In his remarks, however, Deitch said that one of the reasons he had decided to take the job was the warm welcome he had received from the board. And while there is a lot of understandable grumbling in the art world about his primary experience as not just a dealer but a global wheeler-dealer, and the further blurring of lines between art institutions and art commerce, most of the response to his appointment has been of the positive, bold-move sort. If nothing else, it is brilliant P.R. — as of Wednesday morning, a Google search retrieved nearly 200 news articles, and there were hundreds of tweets.

Not surprisingly, the MOCA news was a hot topic at the midwinter meeting of the Association of Art Museum Directors in Sarasota, Florida, according to Hammer Museum director Ann Philbin, who wrote via e-mail, “I applaud [the MOCA board] for thinking outside the box. Jeffrey is a very accomplished and intelligent person with a broad skill set — I think he can pull this off and I will be rooting for him all the way.”

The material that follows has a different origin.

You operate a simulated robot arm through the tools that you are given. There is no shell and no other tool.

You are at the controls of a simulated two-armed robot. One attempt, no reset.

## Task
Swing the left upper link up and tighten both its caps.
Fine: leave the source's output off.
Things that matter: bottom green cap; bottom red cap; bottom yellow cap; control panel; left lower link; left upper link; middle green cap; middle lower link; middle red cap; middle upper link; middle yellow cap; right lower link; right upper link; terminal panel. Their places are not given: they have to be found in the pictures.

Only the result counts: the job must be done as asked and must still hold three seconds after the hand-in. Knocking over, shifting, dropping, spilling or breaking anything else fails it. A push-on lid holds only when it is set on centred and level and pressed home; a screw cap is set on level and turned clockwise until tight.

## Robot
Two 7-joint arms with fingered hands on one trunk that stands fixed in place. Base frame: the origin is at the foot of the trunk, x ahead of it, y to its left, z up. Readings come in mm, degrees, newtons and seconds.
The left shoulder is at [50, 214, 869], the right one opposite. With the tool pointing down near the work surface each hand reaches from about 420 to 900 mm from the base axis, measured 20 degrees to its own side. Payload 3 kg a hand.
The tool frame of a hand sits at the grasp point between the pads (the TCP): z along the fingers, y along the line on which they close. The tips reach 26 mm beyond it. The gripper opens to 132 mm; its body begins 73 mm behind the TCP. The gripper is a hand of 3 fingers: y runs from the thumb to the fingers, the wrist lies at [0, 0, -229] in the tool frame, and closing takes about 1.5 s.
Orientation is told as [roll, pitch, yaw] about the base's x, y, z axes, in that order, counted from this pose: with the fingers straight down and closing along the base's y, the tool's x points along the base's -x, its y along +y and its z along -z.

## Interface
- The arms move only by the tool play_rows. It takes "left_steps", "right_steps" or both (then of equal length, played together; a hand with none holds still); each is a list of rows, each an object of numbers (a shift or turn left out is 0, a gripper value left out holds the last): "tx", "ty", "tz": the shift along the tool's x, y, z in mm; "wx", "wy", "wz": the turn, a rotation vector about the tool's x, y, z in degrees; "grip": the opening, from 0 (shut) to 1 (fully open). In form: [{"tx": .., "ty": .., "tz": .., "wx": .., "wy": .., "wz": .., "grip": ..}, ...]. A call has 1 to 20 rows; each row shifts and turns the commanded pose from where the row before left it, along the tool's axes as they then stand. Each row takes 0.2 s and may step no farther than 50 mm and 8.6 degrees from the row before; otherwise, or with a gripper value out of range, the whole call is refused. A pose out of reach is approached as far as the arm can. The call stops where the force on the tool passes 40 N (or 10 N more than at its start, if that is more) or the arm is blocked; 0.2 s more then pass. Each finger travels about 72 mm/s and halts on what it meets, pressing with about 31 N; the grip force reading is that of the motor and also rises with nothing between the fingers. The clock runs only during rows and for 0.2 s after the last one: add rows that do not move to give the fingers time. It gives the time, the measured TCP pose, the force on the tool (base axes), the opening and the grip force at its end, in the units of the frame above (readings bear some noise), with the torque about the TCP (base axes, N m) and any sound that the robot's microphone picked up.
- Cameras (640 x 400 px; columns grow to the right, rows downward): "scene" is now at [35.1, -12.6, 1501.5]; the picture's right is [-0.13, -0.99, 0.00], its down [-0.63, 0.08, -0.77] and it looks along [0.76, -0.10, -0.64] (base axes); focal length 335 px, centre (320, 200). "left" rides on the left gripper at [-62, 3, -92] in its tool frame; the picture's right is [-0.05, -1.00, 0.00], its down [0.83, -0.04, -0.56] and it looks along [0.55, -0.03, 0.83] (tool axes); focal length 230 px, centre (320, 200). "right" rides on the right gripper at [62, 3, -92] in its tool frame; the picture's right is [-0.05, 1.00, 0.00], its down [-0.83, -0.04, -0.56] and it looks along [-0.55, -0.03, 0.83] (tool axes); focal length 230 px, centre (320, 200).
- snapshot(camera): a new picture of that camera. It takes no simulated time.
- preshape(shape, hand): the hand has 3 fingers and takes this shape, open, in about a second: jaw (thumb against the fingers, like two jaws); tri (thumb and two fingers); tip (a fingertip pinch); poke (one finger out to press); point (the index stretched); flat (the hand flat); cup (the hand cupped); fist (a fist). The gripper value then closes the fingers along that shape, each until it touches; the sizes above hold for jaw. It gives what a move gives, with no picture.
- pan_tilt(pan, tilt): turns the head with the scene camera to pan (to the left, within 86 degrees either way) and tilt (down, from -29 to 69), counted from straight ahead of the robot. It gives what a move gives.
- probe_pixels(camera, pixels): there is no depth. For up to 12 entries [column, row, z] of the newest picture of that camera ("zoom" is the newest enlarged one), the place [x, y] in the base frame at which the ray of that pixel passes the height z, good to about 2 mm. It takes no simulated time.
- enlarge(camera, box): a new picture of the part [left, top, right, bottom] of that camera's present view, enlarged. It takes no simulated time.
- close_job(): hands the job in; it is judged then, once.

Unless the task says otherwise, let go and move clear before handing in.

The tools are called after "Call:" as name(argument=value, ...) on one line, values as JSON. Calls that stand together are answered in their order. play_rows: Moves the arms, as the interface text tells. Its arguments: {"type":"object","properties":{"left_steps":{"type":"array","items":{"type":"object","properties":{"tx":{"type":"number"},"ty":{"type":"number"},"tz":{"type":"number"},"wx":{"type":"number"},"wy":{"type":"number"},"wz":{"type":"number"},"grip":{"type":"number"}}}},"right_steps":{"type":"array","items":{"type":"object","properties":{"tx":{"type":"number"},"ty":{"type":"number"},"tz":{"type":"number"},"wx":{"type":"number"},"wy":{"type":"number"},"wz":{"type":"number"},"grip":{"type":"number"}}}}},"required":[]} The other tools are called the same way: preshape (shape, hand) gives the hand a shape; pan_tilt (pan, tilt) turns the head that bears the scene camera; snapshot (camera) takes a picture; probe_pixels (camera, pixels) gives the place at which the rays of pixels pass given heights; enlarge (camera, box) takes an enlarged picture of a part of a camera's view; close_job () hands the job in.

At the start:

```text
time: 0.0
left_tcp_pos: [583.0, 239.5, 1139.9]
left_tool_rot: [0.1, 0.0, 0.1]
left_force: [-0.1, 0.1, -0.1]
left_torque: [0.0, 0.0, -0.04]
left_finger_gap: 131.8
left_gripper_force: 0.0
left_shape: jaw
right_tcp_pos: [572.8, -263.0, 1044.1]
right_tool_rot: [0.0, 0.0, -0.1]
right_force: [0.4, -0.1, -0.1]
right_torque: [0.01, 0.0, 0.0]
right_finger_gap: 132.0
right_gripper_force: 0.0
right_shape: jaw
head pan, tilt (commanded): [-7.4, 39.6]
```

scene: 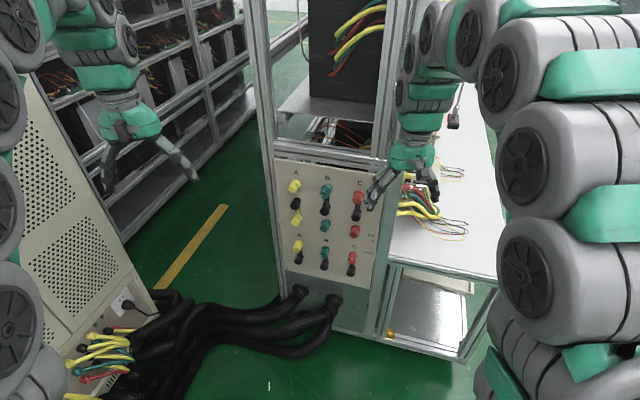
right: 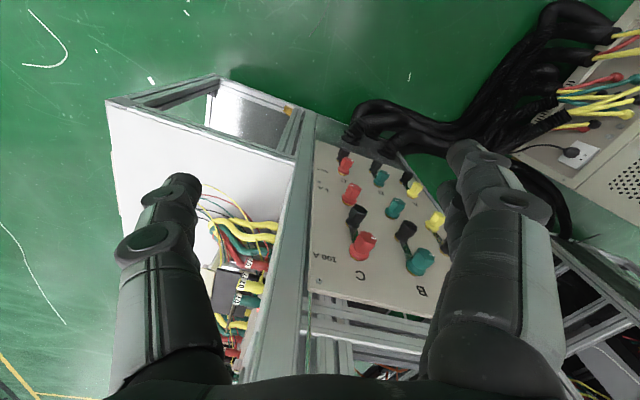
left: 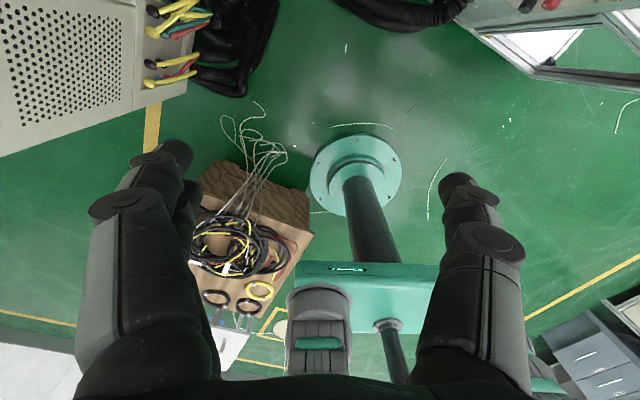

Philbin’s former chief curator/deputy director at the Hammer, Gary Garrels, who is now senior curator of painting and sculpture at SFMOMA, said by phone, “Jeffrey’s incredibly energetic and visionary. He’s very bright, imaginative, passionate, and he’s committed to contemporary art. He’ll inject vibrant new life into the institution, and he’ll contribute strongly to Los Angeles as a lively, contemporary creative center.”

But Garrels also admitted that there’s one big question mark, and that is Deitch’s lack of museum experience. “He’s very good working one-on-one with powerful collectors, but the chemistry changes when you’re working with a group. Museums are complicated places. He needs a strong team helping him to learn the ropes — he has a lot to learn very quickly.”

Other art professionals were far less generous. One former MOCA curator, who requested anonymity, said, “I am not worried about his commercial background, and can’t really judge what sort of management skills he has, but it is his aesthetic judgment that to me is the biggest disconnect. There is no artist on his roster that MOCA would show (the only possible exception is his newest, Tauba Auerbach). His eye seemed fairly in tune in the ’80s with Koons and Basquiat, etc., but since then he has not been a reliable arbiter of what is important in recent art. Way more flash than substance.”

Said another curator/administrator who wished not to be named, “[Deitch] has no art-history background, his work as a commercial curator has been slick but vacuous, his gallery program has (with a few exceptions) been dismal. He does not have a good reputation among many artists. He has little fund-raising experience. He has mainly worked as a dealer in the secondary market — which is hard to imagine as the right background for this job. He is a smart operator, a good dresser, and knows how to deal with art collectors. Is that enough to get by as director of MOCA?”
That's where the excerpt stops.